Nell’attiguo complesso dell’ex convento di Santa Cristina, l’ampia sala lettura della Fondazione Federico Zeri, che trova sede in quello che era il dormitorio delle novizie, è allestita l’installazione Nuova Mixage Up di Flavio Favelli (Firenze, 1967), con la curatela di Roberto Pinto. L’ambiente è connotato dalle tante librerie che coprono la totalità delle pareti laterali e che circondano ad altezza vita i tavoli per la consultazione dei volumi. Fino al 28 marzo, quelle librerie più basse che si dispongono in senso trasversale a un capo e all’altro della sala sono interessate da uno sviluppo in altezza di sei livelli. Su questi nuovi ripiani (consistenti in librerie artigianali molto simili a quelle della Fondazione, e dunque davvero mimetiche rispetto al contesto) non trovano posto ulteriori volumi, bensì una serie di 216 bottiglie di liquore dalle forme più varie, ritmate a tre a tre. Si tratta di contenitori che l’artista raccoglie da molti anni, privandoli della loro etichetta, per dare nuova dignità alle forme sempre diverse, che servivano a conferire un’identità visiva a ciascuna marca di liquore, spesso oggi non più in commercio. Le bottiglie trovano ordinamento in base alle diverse cromie degli alcolici che contengono, spazianti dalla trasparenza ai rossi o ai verdi più scuri, così da scandire, fila per fila, scale sfumate di colore. La luce che entra dalle finestre lungo la parete longitudinale della sala innesca un gioco prezioso di scintillii e rifrazioni, accende le tinte, solca ed evidenzia le asperità di ciascun volume vitreo. In accordo con una ricerca da sempre orientata al recupero evocativo della memoria visiva italiana attraverso oggetti e simboli radicati nel vissuto della sua generazione, qui Favelli carica le bottiglie di una stratificazione sensuosa e contraddittoria di stimoli, di ricordi, di associazioni.

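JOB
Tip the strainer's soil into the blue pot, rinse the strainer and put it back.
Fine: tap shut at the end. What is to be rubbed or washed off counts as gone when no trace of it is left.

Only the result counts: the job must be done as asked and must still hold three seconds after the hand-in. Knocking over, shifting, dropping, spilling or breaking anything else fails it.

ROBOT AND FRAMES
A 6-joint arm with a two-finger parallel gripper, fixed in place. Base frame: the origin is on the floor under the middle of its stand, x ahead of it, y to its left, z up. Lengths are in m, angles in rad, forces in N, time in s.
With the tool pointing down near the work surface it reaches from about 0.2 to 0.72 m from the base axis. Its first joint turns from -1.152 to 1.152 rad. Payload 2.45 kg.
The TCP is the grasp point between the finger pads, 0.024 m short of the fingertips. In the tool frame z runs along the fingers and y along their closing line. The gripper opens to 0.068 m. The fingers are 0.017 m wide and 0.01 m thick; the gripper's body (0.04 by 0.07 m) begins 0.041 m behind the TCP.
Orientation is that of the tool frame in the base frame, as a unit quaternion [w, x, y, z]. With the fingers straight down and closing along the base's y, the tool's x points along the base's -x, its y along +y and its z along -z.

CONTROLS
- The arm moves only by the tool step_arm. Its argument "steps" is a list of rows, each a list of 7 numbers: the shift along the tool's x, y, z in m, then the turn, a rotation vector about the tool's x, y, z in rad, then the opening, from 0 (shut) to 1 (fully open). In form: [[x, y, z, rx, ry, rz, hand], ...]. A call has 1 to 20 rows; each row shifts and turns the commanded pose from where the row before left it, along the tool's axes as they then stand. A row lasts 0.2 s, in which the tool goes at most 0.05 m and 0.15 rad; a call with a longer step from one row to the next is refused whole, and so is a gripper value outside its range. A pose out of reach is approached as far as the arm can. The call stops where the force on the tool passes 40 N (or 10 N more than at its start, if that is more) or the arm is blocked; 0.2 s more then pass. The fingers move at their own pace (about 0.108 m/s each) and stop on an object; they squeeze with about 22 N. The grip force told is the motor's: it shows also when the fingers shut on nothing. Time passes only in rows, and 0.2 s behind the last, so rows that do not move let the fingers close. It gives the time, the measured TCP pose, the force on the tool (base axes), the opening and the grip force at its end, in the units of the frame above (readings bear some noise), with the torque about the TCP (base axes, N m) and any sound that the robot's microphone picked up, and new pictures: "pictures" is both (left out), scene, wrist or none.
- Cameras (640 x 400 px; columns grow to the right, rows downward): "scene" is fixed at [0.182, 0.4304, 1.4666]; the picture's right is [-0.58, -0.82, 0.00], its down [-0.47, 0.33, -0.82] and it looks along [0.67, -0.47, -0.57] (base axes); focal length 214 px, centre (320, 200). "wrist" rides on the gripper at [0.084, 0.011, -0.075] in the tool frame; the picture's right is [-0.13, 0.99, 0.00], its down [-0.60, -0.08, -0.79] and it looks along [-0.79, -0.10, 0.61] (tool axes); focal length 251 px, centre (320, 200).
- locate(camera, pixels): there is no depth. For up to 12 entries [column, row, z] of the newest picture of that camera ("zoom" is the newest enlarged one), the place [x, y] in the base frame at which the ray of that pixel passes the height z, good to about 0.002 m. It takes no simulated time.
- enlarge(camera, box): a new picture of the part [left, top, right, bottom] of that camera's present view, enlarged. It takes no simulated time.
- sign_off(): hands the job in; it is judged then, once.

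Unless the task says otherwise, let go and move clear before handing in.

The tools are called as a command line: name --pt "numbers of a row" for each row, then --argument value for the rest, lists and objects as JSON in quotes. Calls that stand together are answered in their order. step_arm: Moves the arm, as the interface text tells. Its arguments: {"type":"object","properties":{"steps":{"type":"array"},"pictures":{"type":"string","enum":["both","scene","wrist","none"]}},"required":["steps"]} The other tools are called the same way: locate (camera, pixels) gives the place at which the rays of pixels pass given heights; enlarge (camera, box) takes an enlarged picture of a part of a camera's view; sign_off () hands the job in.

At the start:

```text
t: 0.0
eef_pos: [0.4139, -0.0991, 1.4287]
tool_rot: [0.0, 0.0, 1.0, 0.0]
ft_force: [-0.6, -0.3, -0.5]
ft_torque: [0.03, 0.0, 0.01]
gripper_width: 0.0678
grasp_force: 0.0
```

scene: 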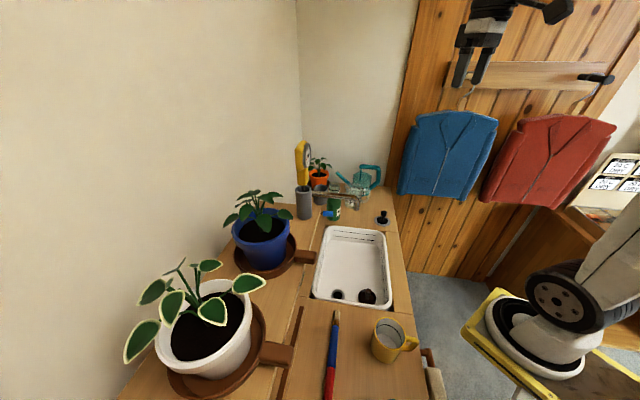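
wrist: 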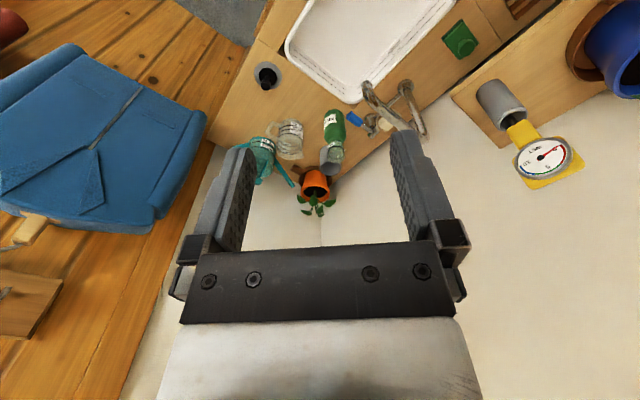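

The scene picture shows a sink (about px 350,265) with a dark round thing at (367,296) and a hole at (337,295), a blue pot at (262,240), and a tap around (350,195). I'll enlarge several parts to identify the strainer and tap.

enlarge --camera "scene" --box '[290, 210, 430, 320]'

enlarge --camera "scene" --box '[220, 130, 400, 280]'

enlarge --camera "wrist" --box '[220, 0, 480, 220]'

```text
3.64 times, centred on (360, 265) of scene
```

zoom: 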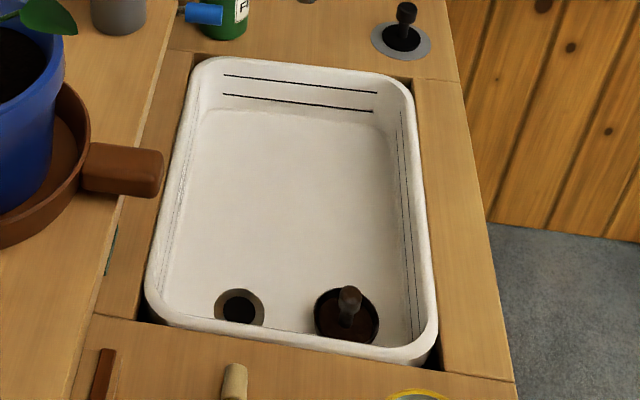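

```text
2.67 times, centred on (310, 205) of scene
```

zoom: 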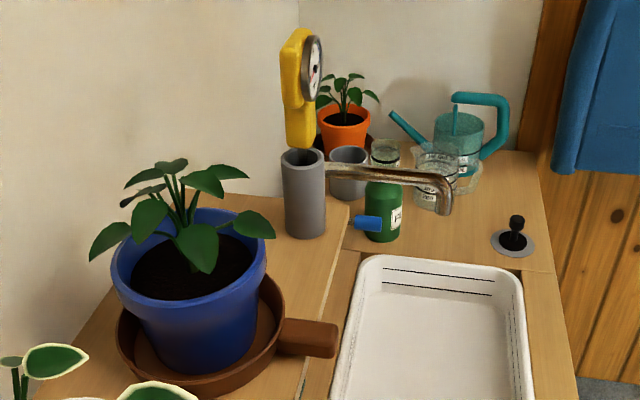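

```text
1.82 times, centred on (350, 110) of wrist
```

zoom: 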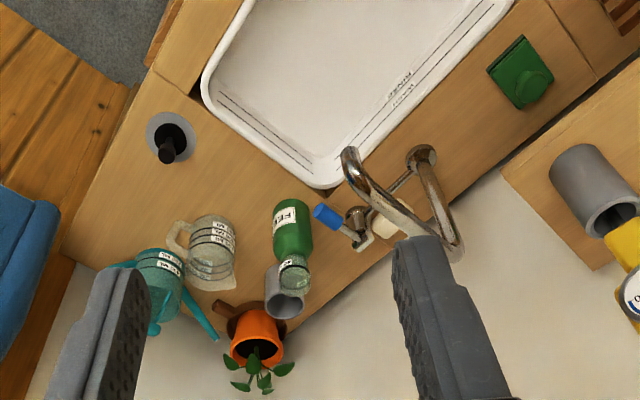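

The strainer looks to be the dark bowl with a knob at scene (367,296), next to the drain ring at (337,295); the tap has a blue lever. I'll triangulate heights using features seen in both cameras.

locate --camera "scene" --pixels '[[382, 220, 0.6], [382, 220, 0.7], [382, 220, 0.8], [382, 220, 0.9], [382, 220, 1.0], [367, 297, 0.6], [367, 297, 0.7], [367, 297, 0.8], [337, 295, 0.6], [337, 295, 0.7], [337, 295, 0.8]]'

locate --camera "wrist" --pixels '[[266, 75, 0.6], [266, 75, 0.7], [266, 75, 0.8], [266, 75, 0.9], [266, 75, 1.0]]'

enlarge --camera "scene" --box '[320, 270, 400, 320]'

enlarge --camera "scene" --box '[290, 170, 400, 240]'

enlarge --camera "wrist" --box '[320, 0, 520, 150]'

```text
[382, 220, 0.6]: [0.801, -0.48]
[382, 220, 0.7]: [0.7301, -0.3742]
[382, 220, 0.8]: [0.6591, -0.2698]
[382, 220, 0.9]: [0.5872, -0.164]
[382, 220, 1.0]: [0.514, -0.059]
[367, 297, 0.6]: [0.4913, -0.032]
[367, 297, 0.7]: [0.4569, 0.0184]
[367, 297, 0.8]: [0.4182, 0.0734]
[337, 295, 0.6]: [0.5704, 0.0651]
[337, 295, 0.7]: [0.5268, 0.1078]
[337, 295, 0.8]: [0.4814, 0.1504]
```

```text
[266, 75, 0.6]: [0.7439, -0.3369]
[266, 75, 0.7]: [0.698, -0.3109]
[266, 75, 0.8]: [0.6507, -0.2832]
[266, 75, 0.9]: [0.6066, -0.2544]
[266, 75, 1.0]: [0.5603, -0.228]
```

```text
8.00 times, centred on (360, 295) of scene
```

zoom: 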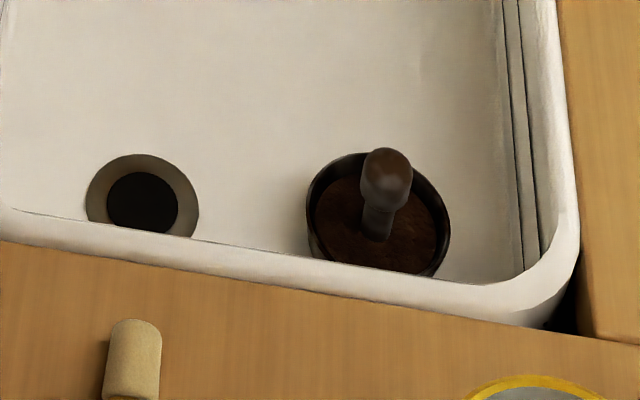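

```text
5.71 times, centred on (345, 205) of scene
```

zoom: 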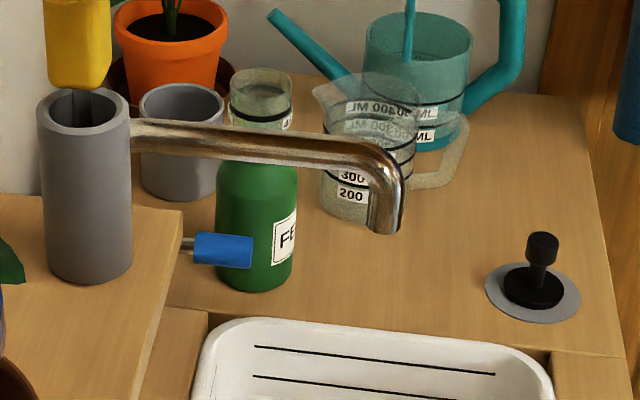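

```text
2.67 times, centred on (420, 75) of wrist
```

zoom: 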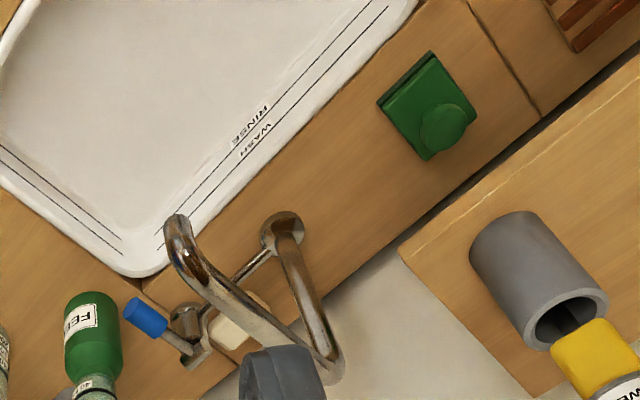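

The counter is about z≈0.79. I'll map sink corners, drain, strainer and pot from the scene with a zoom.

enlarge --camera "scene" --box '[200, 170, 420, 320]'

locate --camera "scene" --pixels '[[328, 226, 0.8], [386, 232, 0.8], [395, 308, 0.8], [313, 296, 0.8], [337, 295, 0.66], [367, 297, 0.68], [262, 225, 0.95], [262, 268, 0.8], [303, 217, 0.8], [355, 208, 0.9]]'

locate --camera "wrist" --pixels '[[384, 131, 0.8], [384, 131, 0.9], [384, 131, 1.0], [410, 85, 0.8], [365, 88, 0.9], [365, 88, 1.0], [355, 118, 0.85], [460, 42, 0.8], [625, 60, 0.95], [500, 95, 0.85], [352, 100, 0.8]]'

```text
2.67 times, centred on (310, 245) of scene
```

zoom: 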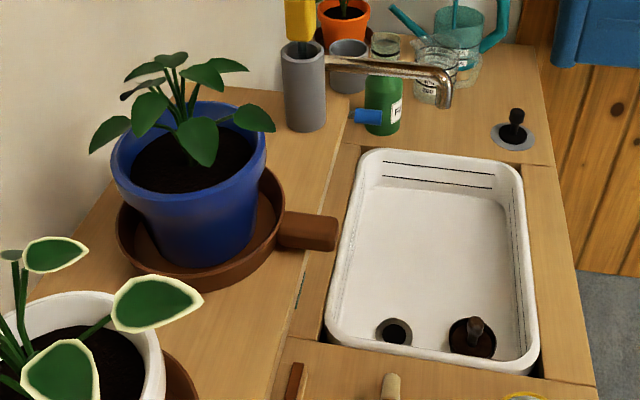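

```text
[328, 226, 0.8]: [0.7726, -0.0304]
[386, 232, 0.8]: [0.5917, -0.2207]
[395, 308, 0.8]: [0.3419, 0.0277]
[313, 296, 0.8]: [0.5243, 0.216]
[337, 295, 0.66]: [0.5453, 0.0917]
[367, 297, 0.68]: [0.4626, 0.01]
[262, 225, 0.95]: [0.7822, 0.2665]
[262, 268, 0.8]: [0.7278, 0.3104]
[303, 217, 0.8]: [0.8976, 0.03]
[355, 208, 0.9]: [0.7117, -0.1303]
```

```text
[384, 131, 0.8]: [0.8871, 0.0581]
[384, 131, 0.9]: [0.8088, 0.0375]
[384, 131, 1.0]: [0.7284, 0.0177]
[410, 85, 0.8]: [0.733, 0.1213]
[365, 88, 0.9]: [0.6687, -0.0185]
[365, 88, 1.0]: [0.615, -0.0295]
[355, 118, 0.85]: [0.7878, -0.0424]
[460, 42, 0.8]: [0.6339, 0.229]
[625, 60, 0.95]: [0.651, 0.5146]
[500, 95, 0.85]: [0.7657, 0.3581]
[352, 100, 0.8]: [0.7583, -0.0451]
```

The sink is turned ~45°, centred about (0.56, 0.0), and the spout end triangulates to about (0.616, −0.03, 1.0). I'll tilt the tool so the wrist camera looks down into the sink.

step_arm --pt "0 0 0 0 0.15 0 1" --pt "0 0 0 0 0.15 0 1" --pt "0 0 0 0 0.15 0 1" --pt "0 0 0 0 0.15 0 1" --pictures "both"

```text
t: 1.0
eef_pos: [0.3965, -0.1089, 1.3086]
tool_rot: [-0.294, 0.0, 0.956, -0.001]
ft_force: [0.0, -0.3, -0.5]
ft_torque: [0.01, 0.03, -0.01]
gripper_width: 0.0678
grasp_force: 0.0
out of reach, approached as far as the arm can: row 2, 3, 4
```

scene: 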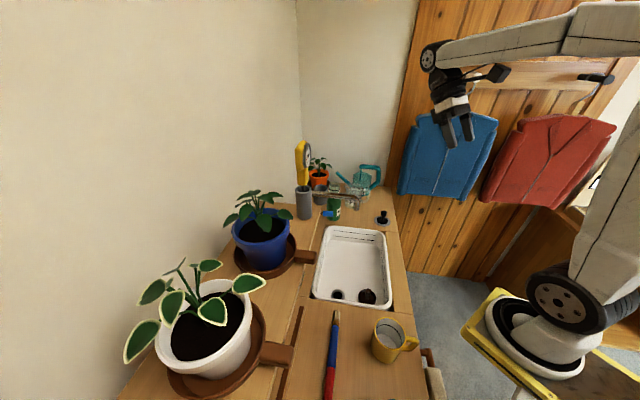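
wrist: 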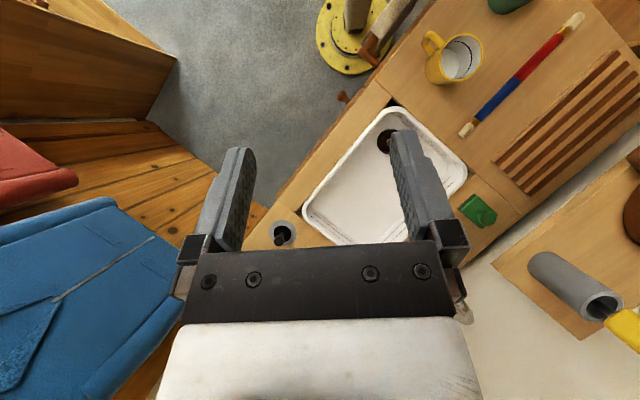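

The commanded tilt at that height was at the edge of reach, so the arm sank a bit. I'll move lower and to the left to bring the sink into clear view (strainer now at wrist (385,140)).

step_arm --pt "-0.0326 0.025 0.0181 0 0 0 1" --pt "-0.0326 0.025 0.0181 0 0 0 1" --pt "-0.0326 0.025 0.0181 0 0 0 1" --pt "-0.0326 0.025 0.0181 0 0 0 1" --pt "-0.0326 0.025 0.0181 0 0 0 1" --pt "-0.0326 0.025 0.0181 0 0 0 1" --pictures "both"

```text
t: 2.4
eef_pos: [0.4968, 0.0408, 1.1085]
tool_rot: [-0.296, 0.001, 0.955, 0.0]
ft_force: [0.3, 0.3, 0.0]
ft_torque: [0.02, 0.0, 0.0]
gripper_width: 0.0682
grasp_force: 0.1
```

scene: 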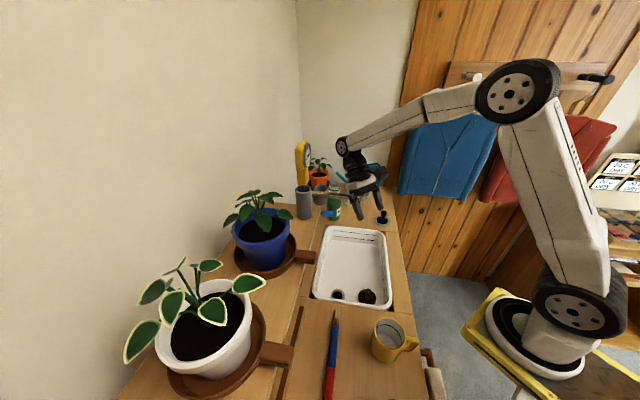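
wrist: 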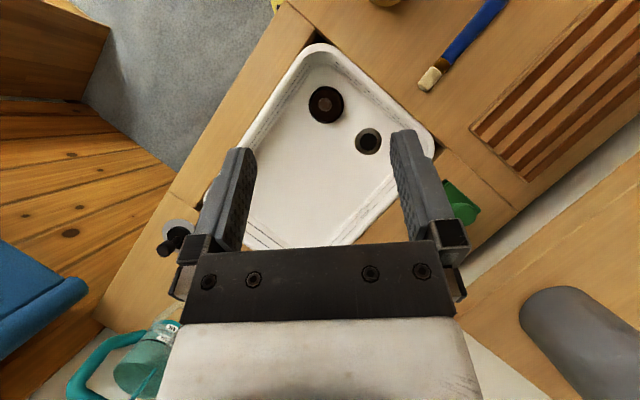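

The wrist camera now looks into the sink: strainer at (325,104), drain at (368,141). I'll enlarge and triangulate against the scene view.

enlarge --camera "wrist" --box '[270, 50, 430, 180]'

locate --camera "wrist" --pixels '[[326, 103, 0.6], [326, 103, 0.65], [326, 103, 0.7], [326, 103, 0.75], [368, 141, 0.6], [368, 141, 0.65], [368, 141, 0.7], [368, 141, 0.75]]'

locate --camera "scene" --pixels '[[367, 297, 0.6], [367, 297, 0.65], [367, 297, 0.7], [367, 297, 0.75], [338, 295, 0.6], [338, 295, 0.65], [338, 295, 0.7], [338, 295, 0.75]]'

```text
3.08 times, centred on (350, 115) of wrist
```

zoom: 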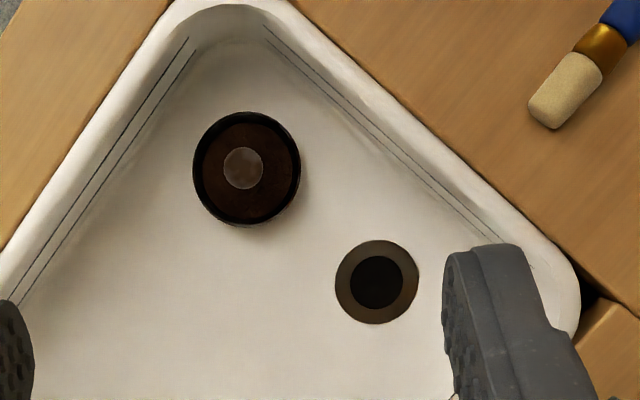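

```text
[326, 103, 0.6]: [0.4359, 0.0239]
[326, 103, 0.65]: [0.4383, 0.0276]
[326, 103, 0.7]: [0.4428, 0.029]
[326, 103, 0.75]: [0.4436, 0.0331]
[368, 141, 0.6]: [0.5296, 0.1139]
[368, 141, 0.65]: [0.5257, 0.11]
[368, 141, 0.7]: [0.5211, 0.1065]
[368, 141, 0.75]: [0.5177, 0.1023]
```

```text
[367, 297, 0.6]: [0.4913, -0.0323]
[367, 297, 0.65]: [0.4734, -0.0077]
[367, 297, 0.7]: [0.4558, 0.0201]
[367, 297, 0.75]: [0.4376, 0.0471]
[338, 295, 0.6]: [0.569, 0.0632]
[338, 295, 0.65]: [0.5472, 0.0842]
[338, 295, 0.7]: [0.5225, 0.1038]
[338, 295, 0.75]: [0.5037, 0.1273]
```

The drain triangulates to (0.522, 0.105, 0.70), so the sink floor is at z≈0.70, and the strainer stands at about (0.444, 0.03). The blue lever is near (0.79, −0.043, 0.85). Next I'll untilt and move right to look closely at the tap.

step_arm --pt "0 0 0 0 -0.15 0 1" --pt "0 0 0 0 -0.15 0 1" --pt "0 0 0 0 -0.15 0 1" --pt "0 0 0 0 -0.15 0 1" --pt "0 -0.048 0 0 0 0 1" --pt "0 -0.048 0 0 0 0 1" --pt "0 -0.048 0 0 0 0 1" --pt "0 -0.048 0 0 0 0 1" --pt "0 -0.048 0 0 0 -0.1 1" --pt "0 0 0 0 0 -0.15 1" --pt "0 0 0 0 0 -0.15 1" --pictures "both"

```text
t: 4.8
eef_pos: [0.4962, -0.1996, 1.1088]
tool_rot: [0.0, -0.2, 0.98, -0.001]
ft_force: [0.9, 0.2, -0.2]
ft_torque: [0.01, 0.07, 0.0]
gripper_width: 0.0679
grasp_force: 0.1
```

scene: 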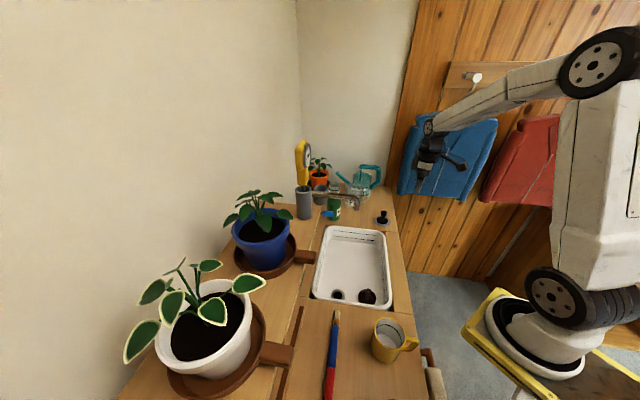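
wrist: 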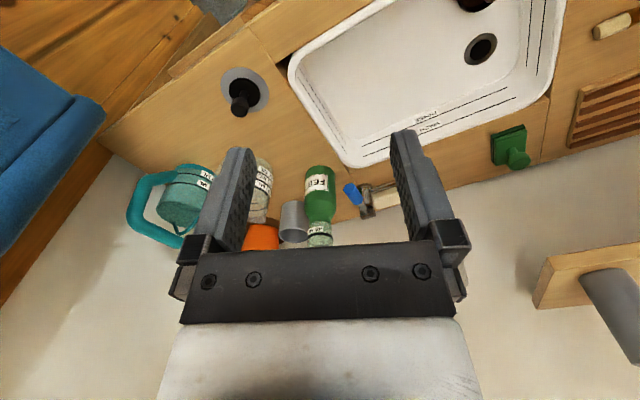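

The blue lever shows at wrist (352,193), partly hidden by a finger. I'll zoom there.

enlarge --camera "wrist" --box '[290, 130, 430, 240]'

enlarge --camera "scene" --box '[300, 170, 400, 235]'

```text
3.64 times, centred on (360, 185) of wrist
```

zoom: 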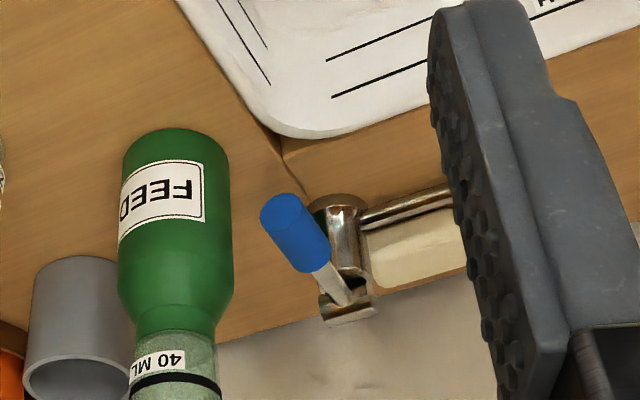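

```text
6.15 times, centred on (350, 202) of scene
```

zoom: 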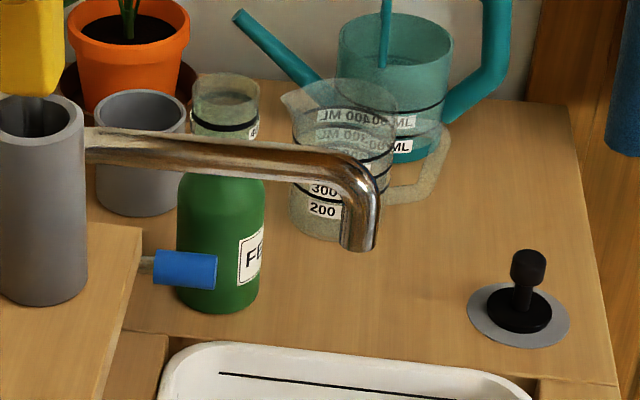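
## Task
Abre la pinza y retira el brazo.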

Flavio Favelli, Nuova Mixage Up, Fondazione Zeri | Foto Trapezio Roveda

Vi confluisce il ricordo autobiografico dei superalcolici del mobile bar della casa dei nonni dell’artista, il quale racconta l’emozione, da piccolo, di aprirne gli sportelli e vedere i liquori e i loro contenitori illuminati dalla luce ad accensione automatica. Poi si innescano, per chi le ha vissute, le reminiscenze delle réclame delle innumerevoli marche locali di liquori (il titolo stesso dell’installazione deriva dal nome di una cassetta-regalo da sei bottiglie commercializzata dalla Martini & Rossi). E ancora, in nome di quella stretta contiguità spaziale con Casa Morandi di cui si è detto in apertura, una sequenza di bottiglie, peraltro così variata sul piano formale e al contempo così meditata nella mise-en-scène, non può non far andare la mente alle nature morte del pittore bolognese, e ancor più al tavolo di lavoro presente nella sua casa, palcoscenico ancora affollato dai suoi attori (anche se, è il caso di sottolinearlo, il pittore le sue bottiglie le rivestiva o le dipingeva con un velo di gesso, rifuggendo gli effetti di trasparenza che per Favelli sono invece così importanti). Ma, pur sottotraccia, vi si riverberano anche i risvolti storici, talora cruciali, dell’impiego politico e religioso delle bevande alcoliche: lo sterminio dei nativi americani avvenuto anche grazie a del whisky di scarsa qualità, la centralità dell’atto della transustanziazione del vino per i cristiani, il suo rigetto da parte dei musulmani. “Scaffali, bottiglie e libri si annullano in una grande visione d’insieme che sa di ordine, compostezza, rigore”, scrive Favelli nel testo presente nel catalogo (edito da bruno). E ancora: “[in una biblioteca le bottiglie] ci stanno bene perché colori, forma, misura e autorevolezza – c’è un oggetto più autorevole, insieme alle armi da fuoco e alla banconota, della bottiglia di bevanda spiritosa? – si sposano, oltre che per estetica, per significato, coi libri. Perché il libro e la bottiglia di bevanda alcolica sono due grandi oggetti di potere con cui noi, da questa parte di mondo, abbiamo preso tutto. E nella sala dove ci sono i libri d’arte, pardon!, del potere, non si poteva mettere che un altro segno di potere, perché la buona arte lo mastica e non lo sputa”.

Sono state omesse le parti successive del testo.